SUPPLIED PASSAGE:
'''
Il appartenait au compilateur qui a compris Huarte dans le volume de philosophes choisis de la collection Rivadeneyra, de faire la bibliographie de l’Examen ; mais au lieu de remplir sa tâche d’éditeur, ce rhéteur disert a préféré un long discours, où il n’y a rien à prendre, comme pour montrer une fois de plus qu’il appartient à la corporation de ces savants pour rire, qu’on appelait plaisamment, au siècle dernier, eruditos a la violeta. Pas une notice, pas une note ; pas un éclaircissement n’accompagne cette reproduction servile de l’édition de 1846. Le texte altéré, tronqué en beaucoup d’endroits, est souvent inintelligible : presque toutes les citations latines ont horriblement souffert ; les renvois aux sources sont généralement inexacts ; les références, erronées, les autorités, confondues ; en un mot, chaos et pêle-mêle. Si ce beau désordre n’est pas un effet de l’art, il témoigne à coup sûr d’une incurie, pour ne pas employer le terme propre, qui choquerait un lecteur français médiocrement Instruit ; mais on est indulgent en Espagne, et pour cause. Et la preuve, c’est que les deux récentes éditions de Barcelone, qui valent encore moins qu’elles ne coûtent, reproduisent scrupuleusement ces bévues, en les aggravant, et suppriment, on ne sait pourquoi, le dernier chapitre, le dix-huitième, qu’on pourrait comparer à la coupole de l’édifice ; comme si l’éditeur d’un ouvrage qui compte plus de trois siècles d’existence avait le droit de châtrer l’auteur. Aucune raison ne peut justifier ces procédés d’un autre âge, et rien n’est plus impertinent aujourd’hui que d’usurper les privilèges de l’Inquisition, sous prétexte de morale, à l’égard d’un ouvrage de science.
'''
DATA SECTION:
'''
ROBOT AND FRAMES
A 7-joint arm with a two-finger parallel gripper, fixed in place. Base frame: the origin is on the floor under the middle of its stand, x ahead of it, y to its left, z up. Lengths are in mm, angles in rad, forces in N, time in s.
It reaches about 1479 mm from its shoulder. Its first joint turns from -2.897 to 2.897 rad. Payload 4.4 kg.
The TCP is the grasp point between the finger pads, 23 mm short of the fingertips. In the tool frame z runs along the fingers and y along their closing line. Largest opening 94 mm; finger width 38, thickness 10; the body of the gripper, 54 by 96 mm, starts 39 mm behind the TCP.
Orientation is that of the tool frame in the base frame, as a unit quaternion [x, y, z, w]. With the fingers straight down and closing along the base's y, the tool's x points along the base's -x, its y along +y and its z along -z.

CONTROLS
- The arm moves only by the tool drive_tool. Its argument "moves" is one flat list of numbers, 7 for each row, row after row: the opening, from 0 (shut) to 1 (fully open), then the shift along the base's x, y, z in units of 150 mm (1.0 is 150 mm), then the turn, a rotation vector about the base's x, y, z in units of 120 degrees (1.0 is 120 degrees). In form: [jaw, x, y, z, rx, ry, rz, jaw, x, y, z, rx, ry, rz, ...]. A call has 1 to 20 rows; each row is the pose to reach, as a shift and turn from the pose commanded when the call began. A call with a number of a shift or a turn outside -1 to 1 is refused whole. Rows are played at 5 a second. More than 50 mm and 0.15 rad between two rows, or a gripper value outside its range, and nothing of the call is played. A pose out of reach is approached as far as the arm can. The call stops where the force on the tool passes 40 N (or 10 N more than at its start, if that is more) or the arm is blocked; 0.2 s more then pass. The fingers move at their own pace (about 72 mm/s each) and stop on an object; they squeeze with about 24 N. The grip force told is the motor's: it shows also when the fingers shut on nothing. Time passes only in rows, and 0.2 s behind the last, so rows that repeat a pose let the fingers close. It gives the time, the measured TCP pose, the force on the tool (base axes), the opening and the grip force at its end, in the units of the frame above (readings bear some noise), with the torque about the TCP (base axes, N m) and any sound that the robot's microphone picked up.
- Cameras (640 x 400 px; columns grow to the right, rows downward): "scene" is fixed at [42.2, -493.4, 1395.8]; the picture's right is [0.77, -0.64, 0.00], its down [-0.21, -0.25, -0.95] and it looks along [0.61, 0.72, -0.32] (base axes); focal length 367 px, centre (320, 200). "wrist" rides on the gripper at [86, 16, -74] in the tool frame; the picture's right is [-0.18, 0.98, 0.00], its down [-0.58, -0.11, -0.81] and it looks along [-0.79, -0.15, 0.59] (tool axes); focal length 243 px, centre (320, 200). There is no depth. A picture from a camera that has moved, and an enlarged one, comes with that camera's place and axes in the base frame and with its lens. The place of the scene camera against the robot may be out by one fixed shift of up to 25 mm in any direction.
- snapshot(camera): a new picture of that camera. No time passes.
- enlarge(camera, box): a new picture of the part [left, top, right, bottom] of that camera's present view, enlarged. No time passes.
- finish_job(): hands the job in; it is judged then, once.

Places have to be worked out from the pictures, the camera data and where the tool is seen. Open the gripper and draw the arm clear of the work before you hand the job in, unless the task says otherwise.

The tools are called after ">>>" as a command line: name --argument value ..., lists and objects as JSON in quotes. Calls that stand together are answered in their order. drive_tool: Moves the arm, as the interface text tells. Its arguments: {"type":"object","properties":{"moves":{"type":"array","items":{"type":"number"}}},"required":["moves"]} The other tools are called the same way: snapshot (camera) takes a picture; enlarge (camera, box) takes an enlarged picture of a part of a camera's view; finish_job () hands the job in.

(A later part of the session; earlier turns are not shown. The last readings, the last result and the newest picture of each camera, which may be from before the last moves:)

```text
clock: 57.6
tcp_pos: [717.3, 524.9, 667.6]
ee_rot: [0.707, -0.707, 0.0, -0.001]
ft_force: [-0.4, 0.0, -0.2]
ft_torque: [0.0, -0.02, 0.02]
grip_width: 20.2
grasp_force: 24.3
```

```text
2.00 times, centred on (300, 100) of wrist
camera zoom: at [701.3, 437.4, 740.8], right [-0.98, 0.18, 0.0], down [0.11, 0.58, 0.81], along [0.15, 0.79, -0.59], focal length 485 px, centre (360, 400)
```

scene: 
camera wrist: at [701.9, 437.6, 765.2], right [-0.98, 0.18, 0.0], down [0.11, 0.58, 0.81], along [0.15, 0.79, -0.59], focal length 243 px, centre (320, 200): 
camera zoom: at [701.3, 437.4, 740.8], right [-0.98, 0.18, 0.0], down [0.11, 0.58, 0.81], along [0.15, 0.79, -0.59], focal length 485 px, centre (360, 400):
'''
GOAL OF THE EXERCISE:
Retype the supplied passage from its first word to its last.

SOLVED PROBLEM:
Il appartenait au compilateur qui a compris Huarte dans le volume de philosophes choisis de la collection Rivadeneyra, de faire la bibliographie de l’Examen ; mais au lieu de remplir sa tâche d’éditeur, ce rhéteur disert a préféré un long discours, où il n’y a rien à prendre, comme pour montrer une fois de plus qu’il appartient à la corporation de ces savants pour rire, qu’on appelait plaisamment, au siècle dernier, eruditos a la violeta. Pas une notice, pas une note ; pas un éclaircissement n’accompagne cette reproduction servile de l’édition de 1846. Le texte altéré, tronqué en beaucoup d’endroits, est souvent inintelligible : presque toutes les citations latines ont horriblement souffert ; les renvois aux sources sont généralement inexacts ; les références, erronées, les autorités, confondues ; en un mot, chaos et pêle-mêle. Si ce beau désordre n’est pas un effet de l’art, il témoigne à coup sûr d’une incurie, pour ne pas employer le terme propre, qui choquerait un lecteur français médiocrement Instruit ; mais on est indulgent en Espagne, et pour cause. Et la preuve, c’est que les deux récentes éditions de Barcelone, qui valent encore moins qu’elles ne coûtent, reproduisent scrupuleusement ces bévues, en les aggravant, et suppriment, on ne sait pourquoi, le dernier chapitre, le dix-huitième, qu’on pourrait comparer à la coupole de l’édifice ; comme si l’éditeur d’un ouvrage qui compte plus de trois siècles d’existence avait le droit de châtrer l’auteur. Aucune raison ne peut justifier ces procédés d’un autre âge, et rien n’est plus impertinent aujourd’hui que d’usurper les privilèges de l’Inquisition, sous prétexte de morale, à l’égard d’un ouvrage de science.